======== Excerpt provided ========

3.2. CO2 Content in the Gas Stream
The concentration of CO2 in the associated gas stream is a key factor in determining the commercial value of methane and the operational requirements for gas processing and transportation. High CO2 levels can lead to increased processing costs, pipeline corrosion risks, and lower hydrocarbon revenues. However, when effectively managed, CO2 can be reinjected into reservoirs as part of an Enhanced Oil Recovery (EOR) strategy, improving oil recovery rates while simultaneously serving as a means of permanent CO2 storage. Based on Petrobras’ production forecasts [51], the CO2 content in the gas stream at the Búzios field varies between 24.30% and 48.50%, reinforcing the need for integrated CO2 management strategies.
3.3. Gas Monetization and Enhanced Oil Recovery Technologies
To maximize the economic potential of the Búzios field while addressing CO2 emissions, this study evaluates three complementary technologies:
Liquefied Natural Gas (LNG): A conventional approach for transporting natural gas in liquid form via cryogenic cooling.
Small-Scale Mobile Floating Liquefied Natural Gas (ssm-FLNG): A flexible offshore liquefaction solution tailored for fields with variable gas output.
Enhanced Oil Recovery with CO2 Storage (CO2-WAG): A method to boost oil production while providing a long-term CO2 sequestration solution.
Each of these technologies plays a distinct role in optimizing CH4 and CO2 management, as described below.
3.3.1. Liquefied Natural Gas (LNG)
LNG involves cooling natural gas to cryogenic temperatures (−162˚C) to convert it into a liquid state for transportation and storage. This well-established technology enables large-scale gas exports and has evolved into a cost-effective solution for global gas markets [19]. In the context of the Búzios field, LNG provides a stable monetization pathway, particularly for CH4-rich streams that exceed local demand or pipeline transport capacity.
3.3.2. Small-Scale Mobile Floating Liquefied Natural Gas (ssm-FLNG)
Unlike conventional large-scale LNG plants, Small-Scale Mobile Floating Liquefied Natural Gas (ssm-FLNG) offers a more adaptable solution for offshore gas monetization. This technology integrates gas processing and liquefaction on a floating unit, allowing it to be deployed near production facilities and relocated as needed.

======== Supplied data ========

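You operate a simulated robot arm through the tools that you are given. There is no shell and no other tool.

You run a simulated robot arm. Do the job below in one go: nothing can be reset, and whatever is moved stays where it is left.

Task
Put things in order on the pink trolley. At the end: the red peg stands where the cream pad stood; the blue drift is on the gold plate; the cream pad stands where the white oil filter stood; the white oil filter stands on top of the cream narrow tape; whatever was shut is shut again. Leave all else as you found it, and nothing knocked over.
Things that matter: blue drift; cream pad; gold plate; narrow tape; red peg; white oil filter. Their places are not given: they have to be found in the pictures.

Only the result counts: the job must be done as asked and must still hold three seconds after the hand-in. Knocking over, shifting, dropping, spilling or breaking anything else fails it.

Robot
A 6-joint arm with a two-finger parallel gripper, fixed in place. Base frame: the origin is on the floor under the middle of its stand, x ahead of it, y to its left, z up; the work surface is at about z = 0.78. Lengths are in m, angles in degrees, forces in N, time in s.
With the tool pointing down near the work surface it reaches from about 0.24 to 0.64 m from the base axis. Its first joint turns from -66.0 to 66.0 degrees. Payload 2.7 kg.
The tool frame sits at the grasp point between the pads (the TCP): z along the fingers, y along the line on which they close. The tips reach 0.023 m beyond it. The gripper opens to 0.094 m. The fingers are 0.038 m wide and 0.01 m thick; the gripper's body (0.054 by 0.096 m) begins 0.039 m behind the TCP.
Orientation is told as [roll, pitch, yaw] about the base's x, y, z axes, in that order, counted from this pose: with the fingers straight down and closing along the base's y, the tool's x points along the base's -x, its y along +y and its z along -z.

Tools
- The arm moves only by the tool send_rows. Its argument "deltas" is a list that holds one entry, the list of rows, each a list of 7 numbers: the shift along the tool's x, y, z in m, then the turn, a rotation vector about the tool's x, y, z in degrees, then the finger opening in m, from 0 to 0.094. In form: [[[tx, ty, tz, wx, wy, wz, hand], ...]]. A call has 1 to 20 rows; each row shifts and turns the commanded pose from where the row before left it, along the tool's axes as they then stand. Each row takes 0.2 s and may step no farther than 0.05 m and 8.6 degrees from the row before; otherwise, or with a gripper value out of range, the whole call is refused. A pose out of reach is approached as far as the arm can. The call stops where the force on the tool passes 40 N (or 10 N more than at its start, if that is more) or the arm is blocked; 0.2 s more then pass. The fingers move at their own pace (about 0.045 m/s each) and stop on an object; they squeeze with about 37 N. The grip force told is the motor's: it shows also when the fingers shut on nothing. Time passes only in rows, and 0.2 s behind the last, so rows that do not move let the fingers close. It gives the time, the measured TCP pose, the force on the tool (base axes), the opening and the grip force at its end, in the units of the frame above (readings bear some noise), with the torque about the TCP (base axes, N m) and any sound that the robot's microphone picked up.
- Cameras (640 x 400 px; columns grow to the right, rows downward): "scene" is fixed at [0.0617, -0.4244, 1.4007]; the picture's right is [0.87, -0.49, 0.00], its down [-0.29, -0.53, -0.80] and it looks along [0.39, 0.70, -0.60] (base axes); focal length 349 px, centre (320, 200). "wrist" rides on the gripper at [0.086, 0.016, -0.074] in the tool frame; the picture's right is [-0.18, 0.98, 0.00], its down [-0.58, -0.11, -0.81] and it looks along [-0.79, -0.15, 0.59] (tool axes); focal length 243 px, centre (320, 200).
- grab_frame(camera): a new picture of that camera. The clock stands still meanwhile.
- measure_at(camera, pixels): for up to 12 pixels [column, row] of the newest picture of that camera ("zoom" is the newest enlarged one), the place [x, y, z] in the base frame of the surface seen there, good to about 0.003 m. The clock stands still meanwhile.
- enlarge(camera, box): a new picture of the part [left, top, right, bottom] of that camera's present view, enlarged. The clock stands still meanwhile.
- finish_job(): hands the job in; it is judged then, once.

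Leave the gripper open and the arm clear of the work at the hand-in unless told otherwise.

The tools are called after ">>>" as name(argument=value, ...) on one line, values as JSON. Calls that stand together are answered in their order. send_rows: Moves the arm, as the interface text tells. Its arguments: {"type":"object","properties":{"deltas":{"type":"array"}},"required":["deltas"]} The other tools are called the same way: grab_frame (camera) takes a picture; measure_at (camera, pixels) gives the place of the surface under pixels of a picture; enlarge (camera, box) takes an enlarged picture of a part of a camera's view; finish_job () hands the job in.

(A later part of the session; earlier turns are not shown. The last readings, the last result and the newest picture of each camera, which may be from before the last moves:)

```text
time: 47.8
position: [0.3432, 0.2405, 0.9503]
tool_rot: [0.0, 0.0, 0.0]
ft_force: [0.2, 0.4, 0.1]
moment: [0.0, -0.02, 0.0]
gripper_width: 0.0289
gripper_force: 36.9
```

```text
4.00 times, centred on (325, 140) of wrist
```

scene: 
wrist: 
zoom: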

========

### To be done
A - Your answer is an exact quotation from the excerpt provided: it starts at "Enhanced Oil Recovery with" and ends at "as described below.".
B - Please continue the excerpt provided.

### Answers by task
A -
Enhanced Oil Recovery with CO2 Storage (CO2-WAG): A method to boost oil production while providing a long-term CO2 sequestration solution.
Each of these technologies plays a distinct role in optimizing CH4 and CO2 management, as described below.

B -
Source: Author’s model (2025).
Figure 4. Oil production based on different GOR assumptions and EOR methods, Búzios Pre-salt field.
In this study, a dynamic allocation model (Figure 4) illustrates how SSM-FLNG can optimize CH4 utilization in the Búzios field:
Phase A: Initial deployment of ssm-FLNG units near FPSOs with high CH4 availability.
Phase B: Relocation of units to FPSOs with increasing CH4 output.
Phase C: Further redeployment within the Santos Basin Pre-Salt Cluster (SBPC) as localized CH4 reserves decline.
The key advantage of ssm-FLNG is its ability to adjust production capacity based on gas availability, reducing the financial risks associated with large-scale infrastructure investments [45]. Additionally, it minimizes flaring and venting by commercializing CH4 that would otherwise be wasted. However, technical challenges such as start-up/shutdown stability, gas composition variability, and offloading safety under offshore conditions must be carefully managed [34]. In this study, ssm-FLNG utilization rates were modeled between 33.33% and 87.00%, reflecting different operational scenarios.
3.3.3. Enhanced Oil Recovery with CO2 Storage (CO2-WAG)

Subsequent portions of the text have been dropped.